▸ **What the exercise asks**:
The listing must be reproduced in full, exactly as it stands.

## Start Stored data

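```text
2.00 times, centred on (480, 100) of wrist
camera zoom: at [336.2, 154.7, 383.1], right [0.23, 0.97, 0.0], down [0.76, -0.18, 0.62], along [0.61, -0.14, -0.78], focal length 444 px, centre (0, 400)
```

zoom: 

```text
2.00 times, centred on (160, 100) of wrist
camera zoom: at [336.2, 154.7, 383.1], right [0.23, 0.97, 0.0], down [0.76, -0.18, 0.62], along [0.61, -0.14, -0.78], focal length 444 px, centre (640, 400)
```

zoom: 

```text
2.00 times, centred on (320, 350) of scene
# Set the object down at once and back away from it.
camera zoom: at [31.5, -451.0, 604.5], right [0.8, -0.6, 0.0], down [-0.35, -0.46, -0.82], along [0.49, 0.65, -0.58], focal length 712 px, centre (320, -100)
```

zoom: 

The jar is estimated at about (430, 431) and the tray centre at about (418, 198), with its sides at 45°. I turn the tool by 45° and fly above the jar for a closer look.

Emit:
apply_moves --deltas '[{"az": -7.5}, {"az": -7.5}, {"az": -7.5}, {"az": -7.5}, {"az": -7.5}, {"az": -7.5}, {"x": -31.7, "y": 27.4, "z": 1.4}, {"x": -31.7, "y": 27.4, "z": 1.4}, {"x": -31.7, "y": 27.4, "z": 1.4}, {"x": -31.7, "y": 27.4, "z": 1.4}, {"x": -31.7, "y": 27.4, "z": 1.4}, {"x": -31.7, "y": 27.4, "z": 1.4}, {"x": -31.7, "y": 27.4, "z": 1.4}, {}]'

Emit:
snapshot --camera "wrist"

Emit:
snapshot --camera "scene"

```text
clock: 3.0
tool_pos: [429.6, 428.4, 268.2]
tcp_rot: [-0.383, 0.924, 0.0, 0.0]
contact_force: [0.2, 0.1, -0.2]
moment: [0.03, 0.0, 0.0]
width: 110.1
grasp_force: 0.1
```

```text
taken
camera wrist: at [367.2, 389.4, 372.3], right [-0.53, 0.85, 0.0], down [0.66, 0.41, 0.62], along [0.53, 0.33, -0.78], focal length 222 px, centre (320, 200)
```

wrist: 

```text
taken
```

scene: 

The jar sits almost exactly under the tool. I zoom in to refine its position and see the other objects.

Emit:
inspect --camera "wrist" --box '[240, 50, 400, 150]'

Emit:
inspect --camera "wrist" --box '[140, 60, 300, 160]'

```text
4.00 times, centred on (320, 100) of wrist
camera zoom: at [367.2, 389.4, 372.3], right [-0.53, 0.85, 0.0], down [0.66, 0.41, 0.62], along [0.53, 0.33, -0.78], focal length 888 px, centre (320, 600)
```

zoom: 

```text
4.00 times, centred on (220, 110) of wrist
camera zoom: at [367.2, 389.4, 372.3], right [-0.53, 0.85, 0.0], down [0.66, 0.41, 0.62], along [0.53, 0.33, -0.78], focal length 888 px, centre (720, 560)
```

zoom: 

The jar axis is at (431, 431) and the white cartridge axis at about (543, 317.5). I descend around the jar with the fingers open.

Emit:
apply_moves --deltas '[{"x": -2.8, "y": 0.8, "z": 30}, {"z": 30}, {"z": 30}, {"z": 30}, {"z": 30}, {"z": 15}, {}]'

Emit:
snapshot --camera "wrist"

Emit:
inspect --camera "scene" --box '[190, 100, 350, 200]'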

## End Stored data

▸ **Answer for the task**:
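```text
2.00 times, centred on (480, 100) of wrist
camera zoom: at [336.2, 154.7, 383.1], right [0.23, 0.97, 0.0], down [0.76, -0.18, 0.62], along [0.61, -0.14, -0.78], focal length 444 px, centre (0, 400)
```

zoom: 

```text
2.00 times, centred on (160, 100) of wrist
camera zoom: at [336.2, 154.7, 383.1], right [0.23, 0.97, 0.0], down [0.76, -0.18, 0.62], along [0.61, -0.14, -0.78], focal length 444 px, centre (640, 400)
```

zoom: 

```text
2.00 times, centred on (320, 350) of scene
# Set the object down at once and back away from it.
camera zoom: at [31.5, -451.0, 604.5], right [0.8, -0.6, 0.0], down [-0.35, -0.46, -0.82], along [0.49, 0.65, -0.58], focal length 712 px, centre (320, -100)
```

zoom: 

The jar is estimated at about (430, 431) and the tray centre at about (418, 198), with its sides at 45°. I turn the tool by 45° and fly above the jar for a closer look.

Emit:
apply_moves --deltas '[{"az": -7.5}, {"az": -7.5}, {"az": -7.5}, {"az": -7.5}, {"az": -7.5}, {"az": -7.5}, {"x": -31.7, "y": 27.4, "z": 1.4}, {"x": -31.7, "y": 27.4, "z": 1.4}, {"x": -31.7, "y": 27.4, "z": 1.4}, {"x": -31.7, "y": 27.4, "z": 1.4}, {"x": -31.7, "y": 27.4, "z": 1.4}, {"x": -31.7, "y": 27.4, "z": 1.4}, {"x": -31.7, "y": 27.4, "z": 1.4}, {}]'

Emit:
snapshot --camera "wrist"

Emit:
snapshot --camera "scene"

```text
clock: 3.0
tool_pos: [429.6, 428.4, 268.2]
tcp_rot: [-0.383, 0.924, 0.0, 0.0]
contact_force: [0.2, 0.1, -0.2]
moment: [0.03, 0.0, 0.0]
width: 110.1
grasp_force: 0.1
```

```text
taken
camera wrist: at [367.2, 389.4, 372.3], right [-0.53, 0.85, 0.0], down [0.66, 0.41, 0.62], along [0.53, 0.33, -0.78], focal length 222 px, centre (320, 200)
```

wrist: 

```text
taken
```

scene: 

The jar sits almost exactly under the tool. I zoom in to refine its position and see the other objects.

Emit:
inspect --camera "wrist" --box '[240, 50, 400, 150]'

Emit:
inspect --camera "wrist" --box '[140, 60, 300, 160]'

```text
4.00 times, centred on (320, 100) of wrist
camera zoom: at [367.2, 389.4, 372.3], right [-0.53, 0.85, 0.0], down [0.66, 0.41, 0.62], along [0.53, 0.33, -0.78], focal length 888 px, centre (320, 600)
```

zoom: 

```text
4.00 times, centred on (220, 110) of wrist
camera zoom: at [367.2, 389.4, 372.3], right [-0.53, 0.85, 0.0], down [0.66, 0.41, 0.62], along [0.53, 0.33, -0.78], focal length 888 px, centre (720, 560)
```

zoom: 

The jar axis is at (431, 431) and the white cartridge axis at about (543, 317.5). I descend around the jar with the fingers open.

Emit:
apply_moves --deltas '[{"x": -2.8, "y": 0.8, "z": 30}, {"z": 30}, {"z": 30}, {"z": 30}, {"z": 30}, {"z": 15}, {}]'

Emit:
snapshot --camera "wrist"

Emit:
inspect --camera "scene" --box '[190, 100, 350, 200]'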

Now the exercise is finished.